RECORDED DATA >>
━━━
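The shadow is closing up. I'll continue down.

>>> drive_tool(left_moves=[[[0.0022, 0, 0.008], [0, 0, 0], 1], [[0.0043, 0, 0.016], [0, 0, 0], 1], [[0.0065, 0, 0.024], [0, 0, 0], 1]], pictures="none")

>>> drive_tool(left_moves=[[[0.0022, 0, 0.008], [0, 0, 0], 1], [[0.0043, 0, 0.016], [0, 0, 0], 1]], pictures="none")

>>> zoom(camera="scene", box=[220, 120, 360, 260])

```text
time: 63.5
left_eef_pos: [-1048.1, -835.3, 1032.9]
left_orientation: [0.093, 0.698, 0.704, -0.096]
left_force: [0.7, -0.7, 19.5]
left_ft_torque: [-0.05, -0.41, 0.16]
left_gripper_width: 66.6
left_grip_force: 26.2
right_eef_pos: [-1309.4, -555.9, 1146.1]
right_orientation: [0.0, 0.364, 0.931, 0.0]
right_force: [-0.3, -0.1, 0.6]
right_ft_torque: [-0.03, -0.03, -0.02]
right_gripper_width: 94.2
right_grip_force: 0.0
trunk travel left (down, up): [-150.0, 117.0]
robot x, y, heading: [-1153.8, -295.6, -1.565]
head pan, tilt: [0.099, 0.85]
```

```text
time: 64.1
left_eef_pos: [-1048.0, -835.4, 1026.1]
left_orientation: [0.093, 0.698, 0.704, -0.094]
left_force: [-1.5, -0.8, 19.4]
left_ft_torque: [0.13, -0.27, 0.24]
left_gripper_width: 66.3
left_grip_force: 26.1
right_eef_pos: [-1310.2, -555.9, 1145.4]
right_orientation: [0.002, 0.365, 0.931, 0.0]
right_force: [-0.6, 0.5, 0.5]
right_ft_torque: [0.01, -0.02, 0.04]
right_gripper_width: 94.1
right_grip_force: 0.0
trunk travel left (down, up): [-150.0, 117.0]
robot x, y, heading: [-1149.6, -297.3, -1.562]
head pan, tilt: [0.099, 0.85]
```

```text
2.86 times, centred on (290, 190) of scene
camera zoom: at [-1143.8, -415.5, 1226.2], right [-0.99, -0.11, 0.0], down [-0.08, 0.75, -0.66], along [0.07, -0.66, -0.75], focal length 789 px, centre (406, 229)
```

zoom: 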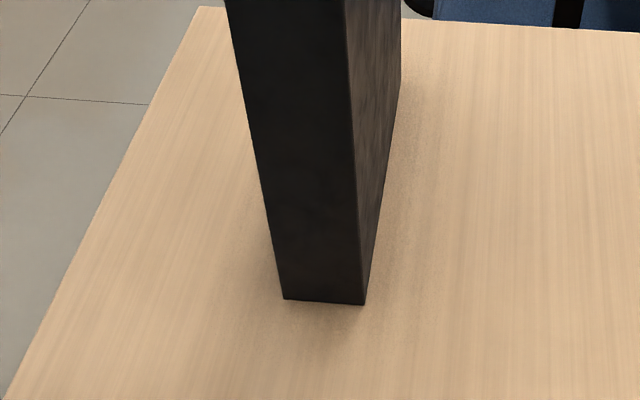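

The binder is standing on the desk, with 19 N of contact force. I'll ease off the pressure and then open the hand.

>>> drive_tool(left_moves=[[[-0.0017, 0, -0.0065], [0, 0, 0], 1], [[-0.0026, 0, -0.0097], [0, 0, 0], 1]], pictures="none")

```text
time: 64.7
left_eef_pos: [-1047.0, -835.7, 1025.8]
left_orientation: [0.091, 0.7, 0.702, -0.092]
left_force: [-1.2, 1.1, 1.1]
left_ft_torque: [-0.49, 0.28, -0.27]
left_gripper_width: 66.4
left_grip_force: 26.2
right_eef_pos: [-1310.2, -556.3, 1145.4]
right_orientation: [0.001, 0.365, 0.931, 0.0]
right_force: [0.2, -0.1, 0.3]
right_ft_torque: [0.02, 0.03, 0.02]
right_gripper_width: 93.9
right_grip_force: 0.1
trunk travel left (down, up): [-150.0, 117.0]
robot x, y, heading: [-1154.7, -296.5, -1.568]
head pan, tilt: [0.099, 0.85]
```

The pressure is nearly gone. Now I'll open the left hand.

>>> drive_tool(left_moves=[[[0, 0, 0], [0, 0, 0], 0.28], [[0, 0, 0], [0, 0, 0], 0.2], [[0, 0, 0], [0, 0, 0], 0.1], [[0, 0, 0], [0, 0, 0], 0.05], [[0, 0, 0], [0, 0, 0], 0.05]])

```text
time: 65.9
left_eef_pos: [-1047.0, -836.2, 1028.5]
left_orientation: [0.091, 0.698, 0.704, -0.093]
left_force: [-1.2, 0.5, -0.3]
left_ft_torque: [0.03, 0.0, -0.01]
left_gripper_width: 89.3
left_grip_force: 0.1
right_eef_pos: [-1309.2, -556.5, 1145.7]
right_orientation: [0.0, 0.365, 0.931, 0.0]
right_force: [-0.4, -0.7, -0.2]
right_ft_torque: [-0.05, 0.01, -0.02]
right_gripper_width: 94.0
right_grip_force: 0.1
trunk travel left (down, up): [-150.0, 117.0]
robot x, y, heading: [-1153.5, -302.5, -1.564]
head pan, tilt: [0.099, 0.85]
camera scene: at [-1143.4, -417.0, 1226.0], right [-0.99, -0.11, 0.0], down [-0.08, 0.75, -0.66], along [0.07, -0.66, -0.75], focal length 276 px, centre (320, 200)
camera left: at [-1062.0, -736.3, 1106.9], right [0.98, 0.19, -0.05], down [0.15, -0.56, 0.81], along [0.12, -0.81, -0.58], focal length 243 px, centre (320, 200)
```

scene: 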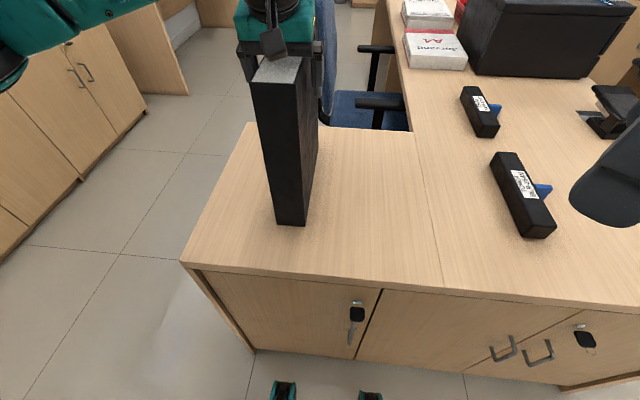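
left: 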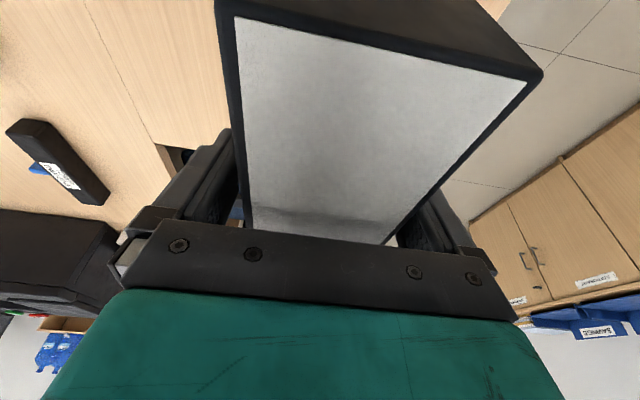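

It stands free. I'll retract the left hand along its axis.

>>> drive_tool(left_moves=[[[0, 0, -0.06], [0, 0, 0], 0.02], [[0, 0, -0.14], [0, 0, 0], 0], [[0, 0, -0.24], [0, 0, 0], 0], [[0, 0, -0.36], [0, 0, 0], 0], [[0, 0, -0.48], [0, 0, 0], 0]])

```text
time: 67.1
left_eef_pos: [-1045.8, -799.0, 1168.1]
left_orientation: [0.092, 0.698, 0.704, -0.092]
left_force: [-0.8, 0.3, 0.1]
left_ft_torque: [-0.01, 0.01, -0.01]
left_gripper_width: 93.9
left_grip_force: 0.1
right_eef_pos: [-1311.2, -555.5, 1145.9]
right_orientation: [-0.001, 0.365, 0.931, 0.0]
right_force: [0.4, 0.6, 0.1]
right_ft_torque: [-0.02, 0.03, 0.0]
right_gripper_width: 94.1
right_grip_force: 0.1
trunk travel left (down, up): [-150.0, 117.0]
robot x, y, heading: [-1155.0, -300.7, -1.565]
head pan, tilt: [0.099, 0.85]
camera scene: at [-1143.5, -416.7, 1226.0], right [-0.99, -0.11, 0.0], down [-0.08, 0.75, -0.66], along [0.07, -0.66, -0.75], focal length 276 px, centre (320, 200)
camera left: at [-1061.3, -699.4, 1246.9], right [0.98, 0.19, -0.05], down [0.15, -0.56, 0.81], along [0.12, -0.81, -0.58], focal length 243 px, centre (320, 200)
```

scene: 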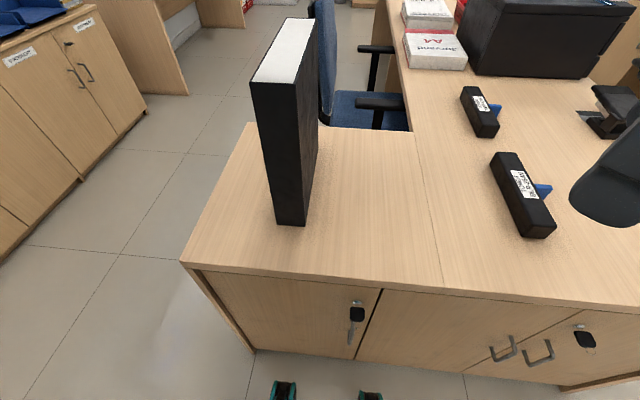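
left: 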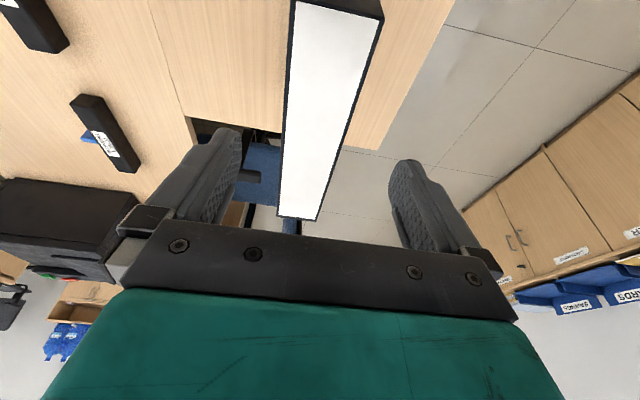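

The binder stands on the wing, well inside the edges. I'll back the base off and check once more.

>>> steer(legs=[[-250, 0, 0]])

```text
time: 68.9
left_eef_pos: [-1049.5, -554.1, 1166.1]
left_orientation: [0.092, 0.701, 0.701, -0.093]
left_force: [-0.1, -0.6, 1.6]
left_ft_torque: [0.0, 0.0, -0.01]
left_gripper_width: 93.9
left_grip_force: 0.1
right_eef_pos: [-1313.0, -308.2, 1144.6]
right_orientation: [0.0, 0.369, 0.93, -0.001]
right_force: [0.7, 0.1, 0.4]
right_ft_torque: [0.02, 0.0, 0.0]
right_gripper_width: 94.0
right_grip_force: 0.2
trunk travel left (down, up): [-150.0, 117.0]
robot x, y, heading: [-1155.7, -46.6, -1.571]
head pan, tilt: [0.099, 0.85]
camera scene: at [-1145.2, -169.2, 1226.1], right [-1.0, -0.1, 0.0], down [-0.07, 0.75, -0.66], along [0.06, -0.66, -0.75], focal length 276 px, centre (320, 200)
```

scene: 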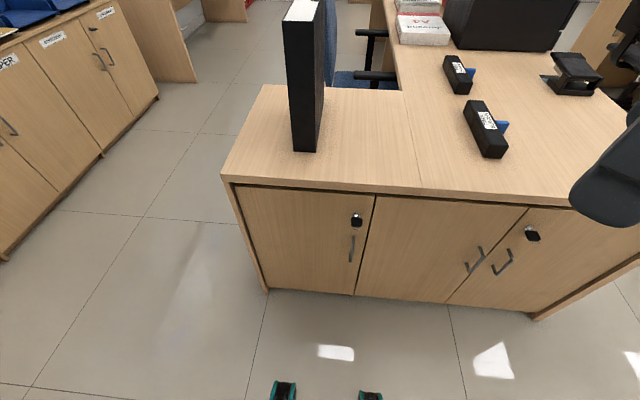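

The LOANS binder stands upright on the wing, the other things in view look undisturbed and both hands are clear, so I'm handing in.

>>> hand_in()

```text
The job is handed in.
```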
━━━
PASSAGE GIVEN >>
6 Steps for 3 Months to 1 Year of Video Content – Video Marketing Strategy

video marketing

We all know that we need to be doing more video in marketing our business.  But how are we supposed to make that happen when we’re busy doing so many other things to run the business?

What you need is a simple video marketing strategy

I was meeting with one of my clients the other day about this very topic, and knew it was information I needed to share.

Like all things, it helps if you have a streamlined plan that makes sense.

video marketing strategyFirst – what not to do in making videos for your marketing

Don’t think that you need to go hire a video production crew, or spend budget on professional video editing.  While there are great uses for both of these, there’s a lot to be said for the authenticity that comes from just pointing a camera at yourself and saying “shoot”.

Plus, DIY videos allow you to have consistency in posting your videos out to the world and your followers, which professionally produced and edited videos will not simply because of the time and money required.

With that said, let’s jump into my simple 6-step plan for developing a whole lot of video content by using a simple video marketing strategy.

I’m going to walk you through a fairly simple plan to develop anywhere from 3 months to 1 year of video clips you can use to share on your social media, depending upon how frequently you plan to post.

6-Step Video Marketing Process

Step 1.  Determine your video category “buckets”
━━━
WHAT TO WORK ON >>
[A] Provide the original wording of the passage given from "What you need" as far as "that makes sense.".
[B] Pick up the passage given at the point where it stops and go on.

RESULTS FOR THE EXERCISE >>
[A]
What you need is a simple video marketing strategy

I was meeting with one of my clients the other day about this very topic, and knew it was information I needed to share.

Like all things, it helps if you have a streamlined plan that makes sense.

[B]
You want to think of general categories for topics you can use in your video messages. There are a couple of simple ways you can segment this.

For example, the client I was meeting with the other day is a real estate agent, so an easy way to divvy up some categories was buyers, sellers, investors, renters.

A car dealership may have buckets like new, used, and service.  Or perhaps they segment theirs based upon the different manufacturers they carry:  Ford, Lincoln, Mercury.  (I think one of those is closed now, but you get my meaning).

A hair stylist may segment their category buckets like cut, style, color.  Or men, women, kids.

Take a piece of paper and write down your 3 or 4 buckets, because we will be using those in the next step.  Use our handy video bucket planner found here.

Ideally you want FOUR, so if you only have three, add this one:  re-purposed content.  An easy way to think of things to discuss in your marketing video is by taking content that you’ve already used, which is likely in text form (or an image with text), and turn that into a video.  This can be an easy way to expand your video marketing strategy.

Step 2.  Answer four questions for each video bucket

Under each category or topic you chose, you want to write four things.  This could be the top four questions your customers always ask you about the topic.

Or it could be four pieces from a FAQ that you’ve already developed.

Or the four best TIPS or TRICKS that you always share with your customers.

Or your four favorite accessories that relate to your topic.  Tools of the trade.  Products you recommend.

Write these four items under your topic bucket.  These will become your four videos for this topic.  Because you have four buckets, and each now has four questions or topics, you have just generated 16 ideas for videos you can create.

Step 3.  Note 2 to 3 main bullet points for each

You want to keep your videos SHORT and to the point – that gets the best response from your viewers.  You’re going to be aiming for one to two minutes on each video, so as you can see you won’t have a lot of time to be too elaborate.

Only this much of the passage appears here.